Dataset content:
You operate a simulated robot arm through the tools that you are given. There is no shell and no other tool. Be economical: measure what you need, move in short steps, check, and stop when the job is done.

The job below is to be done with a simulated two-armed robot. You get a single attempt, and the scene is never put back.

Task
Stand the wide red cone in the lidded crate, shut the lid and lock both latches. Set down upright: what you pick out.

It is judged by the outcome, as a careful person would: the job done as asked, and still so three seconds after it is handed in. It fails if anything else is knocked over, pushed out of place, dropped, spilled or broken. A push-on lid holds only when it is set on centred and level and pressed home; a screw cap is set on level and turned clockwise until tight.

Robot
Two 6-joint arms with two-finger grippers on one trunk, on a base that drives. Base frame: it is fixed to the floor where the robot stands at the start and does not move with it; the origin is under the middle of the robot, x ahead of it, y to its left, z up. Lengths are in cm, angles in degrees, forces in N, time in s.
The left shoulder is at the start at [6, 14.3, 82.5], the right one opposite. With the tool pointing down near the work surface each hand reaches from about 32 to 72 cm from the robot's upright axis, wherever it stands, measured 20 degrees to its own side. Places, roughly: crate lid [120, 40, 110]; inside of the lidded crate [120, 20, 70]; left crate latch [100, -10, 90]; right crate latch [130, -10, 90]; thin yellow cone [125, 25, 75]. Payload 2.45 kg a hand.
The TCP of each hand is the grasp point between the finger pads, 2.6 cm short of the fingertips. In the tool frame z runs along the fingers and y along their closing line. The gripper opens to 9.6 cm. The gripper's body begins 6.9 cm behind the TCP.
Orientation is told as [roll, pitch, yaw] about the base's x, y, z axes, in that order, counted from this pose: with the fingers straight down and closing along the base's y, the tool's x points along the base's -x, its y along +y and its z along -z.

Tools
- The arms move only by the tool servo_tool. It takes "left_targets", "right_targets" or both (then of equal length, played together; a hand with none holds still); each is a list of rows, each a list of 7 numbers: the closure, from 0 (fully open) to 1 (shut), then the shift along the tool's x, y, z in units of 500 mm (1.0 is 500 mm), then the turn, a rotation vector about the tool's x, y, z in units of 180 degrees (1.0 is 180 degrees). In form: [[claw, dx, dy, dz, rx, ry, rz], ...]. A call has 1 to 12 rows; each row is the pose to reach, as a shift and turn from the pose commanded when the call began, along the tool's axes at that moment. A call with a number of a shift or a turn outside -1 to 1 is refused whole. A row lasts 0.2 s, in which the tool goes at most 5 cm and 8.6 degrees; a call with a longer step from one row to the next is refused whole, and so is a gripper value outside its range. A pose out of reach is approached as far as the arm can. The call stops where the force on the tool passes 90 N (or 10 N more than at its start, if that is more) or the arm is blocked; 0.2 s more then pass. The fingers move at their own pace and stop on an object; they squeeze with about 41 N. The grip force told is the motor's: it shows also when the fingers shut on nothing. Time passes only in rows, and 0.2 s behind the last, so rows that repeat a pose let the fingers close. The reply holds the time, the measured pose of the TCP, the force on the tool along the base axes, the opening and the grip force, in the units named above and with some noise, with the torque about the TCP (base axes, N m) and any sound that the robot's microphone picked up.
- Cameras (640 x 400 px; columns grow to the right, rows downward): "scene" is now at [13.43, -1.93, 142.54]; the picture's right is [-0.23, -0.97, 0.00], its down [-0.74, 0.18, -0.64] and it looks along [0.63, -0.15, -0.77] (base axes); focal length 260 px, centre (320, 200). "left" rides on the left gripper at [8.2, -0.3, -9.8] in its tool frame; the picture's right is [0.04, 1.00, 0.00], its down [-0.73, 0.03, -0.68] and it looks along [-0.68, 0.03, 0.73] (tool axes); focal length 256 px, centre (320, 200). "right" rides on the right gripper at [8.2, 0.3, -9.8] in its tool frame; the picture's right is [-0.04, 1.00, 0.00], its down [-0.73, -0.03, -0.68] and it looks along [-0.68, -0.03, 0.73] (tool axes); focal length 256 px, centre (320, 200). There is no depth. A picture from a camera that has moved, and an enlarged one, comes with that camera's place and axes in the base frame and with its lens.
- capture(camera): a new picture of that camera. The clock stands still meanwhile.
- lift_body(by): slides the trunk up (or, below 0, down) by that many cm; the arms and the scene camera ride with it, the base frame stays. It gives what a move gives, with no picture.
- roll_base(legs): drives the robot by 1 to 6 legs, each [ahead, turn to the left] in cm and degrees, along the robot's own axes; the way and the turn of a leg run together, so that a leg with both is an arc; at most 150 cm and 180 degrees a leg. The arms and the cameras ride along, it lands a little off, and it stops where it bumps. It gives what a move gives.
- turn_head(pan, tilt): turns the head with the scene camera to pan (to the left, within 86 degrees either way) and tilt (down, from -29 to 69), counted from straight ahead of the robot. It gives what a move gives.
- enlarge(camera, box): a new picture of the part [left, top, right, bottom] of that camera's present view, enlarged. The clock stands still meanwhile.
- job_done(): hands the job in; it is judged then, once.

Short task: Gather each line of the listing that holds the string "crate".

Answer for this exercise:
Stand the wide red cone in the lidded crate, shut the lid and lock both latches. Set down upright: what you pick out.
The left shoulder is at the start at [6, 14.3, 82.5], the right one opposite. With the tool pointing down near the work surface each hand reaches from about 32 to 72 cm from the robot's upright axis, wherever it stands, measured 20 degrees to its own side. Places, roughly: crate lid [120, 40, 110]; inside of the lidded crate [120, 20, 70]; left crate latch [100, -10, 90]; right crate latch [130, -10, 90]; thin yellow cone [125, 25, 75]. Payload 2.45 kg a hand.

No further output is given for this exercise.